A couple of weeks ago, I literally did not even have lunch, I worked all day, having started at 4 am. I participated in a workshop on public policy theories, met with graduate students at CIDE, met with undergraduate students from IBERO, had FaceTime meetings with coauthors, etc. This past week, I was the local host for an international conference and worked 17 hour days (though I did eat). So, when I finally have had some time to think over what projects I wanted to tackle, I KNEW had to go back to using some sort of Hierarchy of Priorities method.

If you’ve read the literature on decision analysis, Analytic Hierarchy Process (AHP) is a method designed to help make complex decisions. It’s used in a very broad range of scholarship. I am not nearly as systematic as to use AHP to decide which writing I need to do next, so my hierarchy of priorities is much less sophisticated. This is, more or less, the hierarchy I follow when tackling a writing project:

1. Coauthored papers that are at a Revise-&-Resubmit (R&R) stage.

These papers are usually at the highest rung of my priority ladder. The logic underneath this decision is quite straightforward: R&Rs usually mean that there’s a likelihood that we’ll get the paper published. A fast R&R turnaround can help us get the paper out and published faster. Plus, having a coauthor means that we both need to consider tenure clocks, etc. So when I am coauthoring a paper, I usually focus my efforts on these one.

Travel AcWri

2. Coauthored papers that have an impending deadline.

These papers are usually either second, or tied-to-the-top of the priority hierarchy. Since we have to get revisions in, I usually focus my time on getting these out relatively fast. For example, a coauthor of mine and I have to resubmit an R&R in the next couple of weeks to avoid having our paper considered as a new submission rather than a revise-and-resubmit. Therefore, this paper takes precedence over others.

#AcWri at the SFO airport

3. Single-authored papers that are currently under R&R.

These manuscripts need to get worked on relatively fast as well, because they’re important for my tenure clock. So I currently have 5 R&Rs and they’re occupying A LOT of my time. That’s why I never feel like I don’t have anything to write. I have 5 R&Rs, one per day of the week if I decide to work WOPED model (my post on WOPED vs MEPFED is here).

#AcWri on the plane

4. Memorandums, synthetic notes, Conceptual Synthesis Excel dump row entries.

Since manuscripts are made out of words and data, I usually focus on spending at least some time (1 hour if possible, if not more) writing “input material” (i.e. drafts of memorandums, handwritten notes on a specific project, transcriptions of interviews, composite versions of datasets, etc.)
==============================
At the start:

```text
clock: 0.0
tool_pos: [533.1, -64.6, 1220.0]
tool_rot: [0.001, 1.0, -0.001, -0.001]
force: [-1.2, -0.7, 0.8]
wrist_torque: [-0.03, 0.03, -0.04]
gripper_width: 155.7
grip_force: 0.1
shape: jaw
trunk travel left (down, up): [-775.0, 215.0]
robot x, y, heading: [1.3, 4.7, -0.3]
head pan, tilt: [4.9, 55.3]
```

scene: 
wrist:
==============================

Obviously, emails related to scholarly activities, and other types of writing are also important and should be valued, particularly when it comes to moving your research forward. But those are usually positioned in the lower rung of my writing priorities. Still need to be considered, but they are not at the top of my priority hierarchy. I’m also quite open to other suggestions on how to prioritize writing projects.